Australia bypassed for golf majors

Date September 27, 2006

Australia has been virtually ruled out as a future venue for any major international tour golf events.
The last major tournament was the 2001 World Golf Championship Accenture Match Play at Melbourne’s Metropolitan club, which proved a flop with its early January date and lacklustre final between American Steve Stricker and low-key Swede Pierre Fulke.
Since the inception of the World Golf Championships in 1999, that has been the only one of the 26 events conducted that has been staged in Australia and an announcement yesterday all but excludes Australia as a host nation again.
Former Australasian PGA Tour boss and now a tour consultant, Andrew Georgiou said there was simply not enough corporate backing in Australia.

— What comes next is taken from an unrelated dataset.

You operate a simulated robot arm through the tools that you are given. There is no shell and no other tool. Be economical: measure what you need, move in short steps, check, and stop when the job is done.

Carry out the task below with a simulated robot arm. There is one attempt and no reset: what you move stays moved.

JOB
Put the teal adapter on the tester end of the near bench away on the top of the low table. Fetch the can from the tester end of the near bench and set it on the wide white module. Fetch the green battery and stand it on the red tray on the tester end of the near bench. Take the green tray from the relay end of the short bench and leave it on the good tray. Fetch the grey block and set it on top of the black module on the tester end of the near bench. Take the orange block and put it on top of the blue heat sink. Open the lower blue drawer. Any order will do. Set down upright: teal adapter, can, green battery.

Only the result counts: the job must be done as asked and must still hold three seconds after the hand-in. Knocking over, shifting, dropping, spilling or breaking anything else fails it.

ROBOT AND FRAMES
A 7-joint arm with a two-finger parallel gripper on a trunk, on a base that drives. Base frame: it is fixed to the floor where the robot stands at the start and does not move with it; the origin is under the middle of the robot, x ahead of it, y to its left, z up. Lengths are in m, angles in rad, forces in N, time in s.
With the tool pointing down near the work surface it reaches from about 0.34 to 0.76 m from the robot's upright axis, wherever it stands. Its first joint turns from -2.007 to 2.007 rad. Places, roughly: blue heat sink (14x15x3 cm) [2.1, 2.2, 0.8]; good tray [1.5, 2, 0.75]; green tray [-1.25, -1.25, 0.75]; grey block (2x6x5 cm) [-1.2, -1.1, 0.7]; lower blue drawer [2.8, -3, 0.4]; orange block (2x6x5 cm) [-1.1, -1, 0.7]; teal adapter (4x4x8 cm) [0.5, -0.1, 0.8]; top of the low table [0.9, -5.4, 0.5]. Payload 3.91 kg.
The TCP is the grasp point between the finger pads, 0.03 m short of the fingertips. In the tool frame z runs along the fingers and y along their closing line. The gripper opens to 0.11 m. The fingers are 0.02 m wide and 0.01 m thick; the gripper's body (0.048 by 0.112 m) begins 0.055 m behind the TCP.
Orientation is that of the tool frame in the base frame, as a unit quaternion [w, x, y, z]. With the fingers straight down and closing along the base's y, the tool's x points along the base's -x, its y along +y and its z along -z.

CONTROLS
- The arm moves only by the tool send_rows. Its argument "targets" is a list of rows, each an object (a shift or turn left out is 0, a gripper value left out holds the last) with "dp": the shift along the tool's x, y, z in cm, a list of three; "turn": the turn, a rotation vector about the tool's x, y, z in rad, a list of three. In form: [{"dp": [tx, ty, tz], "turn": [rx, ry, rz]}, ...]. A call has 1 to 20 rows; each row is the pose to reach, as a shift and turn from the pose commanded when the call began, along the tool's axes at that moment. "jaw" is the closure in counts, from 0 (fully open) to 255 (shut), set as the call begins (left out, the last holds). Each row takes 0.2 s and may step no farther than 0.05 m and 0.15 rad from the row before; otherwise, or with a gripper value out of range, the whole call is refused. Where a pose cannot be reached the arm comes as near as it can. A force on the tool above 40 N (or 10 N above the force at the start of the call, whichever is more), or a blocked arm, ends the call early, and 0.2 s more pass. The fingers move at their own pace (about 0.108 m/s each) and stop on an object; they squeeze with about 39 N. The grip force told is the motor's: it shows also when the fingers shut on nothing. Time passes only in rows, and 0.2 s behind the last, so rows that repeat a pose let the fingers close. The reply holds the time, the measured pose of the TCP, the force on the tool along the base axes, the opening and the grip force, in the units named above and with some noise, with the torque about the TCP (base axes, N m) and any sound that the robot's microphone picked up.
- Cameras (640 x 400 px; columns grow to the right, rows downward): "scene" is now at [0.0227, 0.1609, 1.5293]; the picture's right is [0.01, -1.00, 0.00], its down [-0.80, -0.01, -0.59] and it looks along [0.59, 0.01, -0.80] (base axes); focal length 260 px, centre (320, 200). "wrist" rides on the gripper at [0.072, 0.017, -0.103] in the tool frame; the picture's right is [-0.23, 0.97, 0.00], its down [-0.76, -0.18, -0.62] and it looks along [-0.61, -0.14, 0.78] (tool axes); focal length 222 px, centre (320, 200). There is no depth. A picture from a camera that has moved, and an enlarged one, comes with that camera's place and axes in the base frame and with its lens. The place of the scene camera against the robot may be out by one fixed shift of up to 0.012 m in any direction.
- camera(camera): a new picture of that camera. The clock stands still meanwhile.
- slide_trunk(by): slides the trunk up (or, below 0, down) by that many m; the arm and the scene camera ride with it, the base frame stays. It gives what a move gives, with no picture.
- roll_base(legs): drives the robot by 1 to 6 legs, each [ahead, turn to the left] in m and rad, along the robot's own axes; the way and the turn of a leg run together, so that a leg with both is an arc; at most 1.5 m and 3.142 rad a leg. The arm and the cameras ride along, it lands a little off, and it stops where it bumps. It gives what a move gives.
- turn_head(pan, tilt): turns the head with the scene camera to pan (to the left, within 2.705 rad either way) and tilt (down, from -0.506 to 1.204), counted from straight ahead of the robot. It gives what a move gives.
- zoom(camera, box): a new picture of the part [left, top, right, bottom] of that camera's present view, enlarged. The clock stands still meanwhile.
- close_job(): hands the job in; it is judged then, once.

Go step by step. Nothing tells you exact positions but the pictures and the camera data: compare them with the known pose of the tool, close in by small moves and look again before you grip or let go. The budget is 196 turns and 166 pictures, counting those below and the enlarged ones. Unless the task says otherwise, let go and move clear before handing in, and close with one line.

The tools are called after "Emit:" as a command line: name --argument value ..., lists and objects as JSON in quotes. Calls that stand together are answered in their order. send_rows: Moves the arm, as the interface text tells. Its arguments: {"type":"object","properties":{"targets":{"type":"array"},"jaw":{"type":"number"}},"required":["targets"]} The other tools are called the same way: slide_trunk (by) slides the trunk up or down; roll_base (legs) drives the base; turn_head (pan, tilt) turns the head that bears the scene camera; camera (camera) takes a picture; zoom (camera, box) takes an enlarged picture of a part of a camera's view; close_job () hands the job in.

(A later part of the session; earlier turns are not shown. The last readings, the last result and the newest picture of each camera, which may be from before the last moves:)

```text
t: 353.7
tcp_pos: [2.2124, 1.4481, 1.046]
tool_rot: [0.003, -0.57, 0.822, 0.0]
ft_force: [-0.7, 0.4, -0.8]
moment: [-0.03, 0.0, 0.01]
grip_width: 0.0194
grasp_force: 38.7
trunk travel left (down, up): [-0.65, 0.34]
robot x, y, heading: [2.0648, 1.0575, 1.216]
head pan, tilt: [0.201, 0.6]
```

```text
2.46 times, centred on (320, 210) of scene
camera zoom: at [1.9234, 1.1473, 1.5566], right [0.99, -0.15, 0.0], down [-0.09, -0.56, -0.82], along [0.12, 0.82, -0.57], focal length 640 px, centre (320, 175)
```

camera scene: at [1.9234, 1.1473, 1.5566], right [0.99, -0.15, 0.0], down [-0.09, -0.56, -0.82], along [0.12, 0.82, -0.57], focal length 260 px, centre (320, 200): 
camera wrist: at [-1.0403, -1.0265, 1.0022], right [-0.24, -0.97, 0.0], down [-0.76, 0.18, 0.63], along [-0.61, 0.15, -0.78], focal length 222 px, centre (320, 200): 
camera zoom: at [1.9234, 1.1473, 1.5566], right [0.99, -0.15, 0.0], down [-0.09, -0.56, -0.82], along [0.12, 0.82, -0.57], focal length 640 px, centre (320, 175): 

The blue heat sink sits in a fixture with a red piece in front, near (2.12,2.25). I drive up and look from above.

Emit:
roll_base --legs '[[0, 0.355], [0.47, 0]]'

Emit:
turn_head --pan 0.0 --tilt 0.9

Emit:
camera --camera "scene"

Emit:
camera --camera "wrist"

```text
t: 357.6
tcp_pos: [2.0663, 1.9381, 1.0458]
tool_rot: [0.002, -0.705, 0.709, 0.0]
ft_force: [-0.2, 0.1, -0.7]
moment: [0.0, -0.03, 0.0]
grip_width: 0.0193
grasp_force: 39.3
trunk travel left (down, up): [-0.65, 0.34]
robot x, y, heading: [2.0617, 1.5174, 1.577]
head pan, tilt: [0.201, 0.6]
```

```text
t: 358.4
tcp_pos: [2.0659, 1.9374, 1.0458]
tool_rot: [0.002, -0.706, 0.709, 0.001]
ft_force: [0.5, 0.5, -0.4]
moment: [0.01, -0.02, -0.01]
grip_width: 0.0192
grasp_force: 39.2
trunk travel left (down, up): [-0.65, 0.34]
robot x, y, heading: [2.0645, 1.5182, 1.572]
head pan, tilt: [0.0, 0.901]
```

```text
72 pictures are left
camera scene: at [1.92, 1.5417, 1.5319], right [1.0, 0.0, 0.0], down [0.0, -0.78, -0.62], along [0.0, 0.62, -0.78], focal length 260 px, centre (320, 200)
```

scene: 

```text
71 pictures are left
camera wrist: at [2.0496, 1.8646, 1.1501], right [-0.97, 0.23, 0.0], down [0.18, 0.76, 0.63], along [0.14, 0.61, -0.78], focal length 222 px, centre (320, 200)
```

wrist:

“While it would be nice to see a World Golf Championship return to Australia, the simple fact of the matter is that there is not the sponsorship money in Australia to host one of the events,” Georgiou said.
One of the three WGC tournaments — the $US7.5 million American Express Championship — will be played this week at The Grove course just north of London and WGC officials indicated yesterday a fourth will join the schedule from 2009 and be staged in China for a 10-year period.
This week’s AMEX championship is the seventh staging of the event that was first played and won by Tiger Woods in 1999 in Spain.
Six Australians, headed by Queensland’s Adam Scott, will join Woods this week in the elite 63-player field.
While the AMEX Championship has moved from Spain to Ireland and on to America, the event is headed back to the States from 2007 and, according to US Tour Commissioner Tim Finchem, is likely to remain there up to and including 2012.
It means the AMEX Championship, to be known as the CA Championship from March next year, will join the other two World Golf Championships – the Accenture Match Play and the Bridgestone Invitational – in being staged solely in the US.
“Our schedules with the other WGCs are pretty much set through to 2012 with CA becoming the sponsor for an early one in the first quarter with the second one in March, the Accenture Match Play moving to Tuscon from San Diego, and the Bridgestone unchanged,” Finchem said.
“So the only real change for the next several years is that the American Express, played this week, will now be played in the March time frame in Florida.
“We are very satisfied with the performance of the World Golf Championships because even though if you live in a certain market, if you cover the game in a certain market or if you’re a fan, you would like to see them come to your market.”
But Finchem’s European Tour counterpart George O’Grady said he was concerned about America’s domination of the WGC tournaments and hinted other tour bosses felt the same.
“We are not entirely happy that all the events are being played in America but they are being played,” O’Grady said.
“I know the other commissioners can be asked for their views on what it would do to growing the game in South Africa, Australia, Asia and Japan, wherever we go.
“There is a view that the international televising of these World Golf Championships takes the message across the world but I think it also takes a very American message.
“That is one that we would do well to be concerned about and we will discuss that behind closed doors and in our various board rooms,” he said.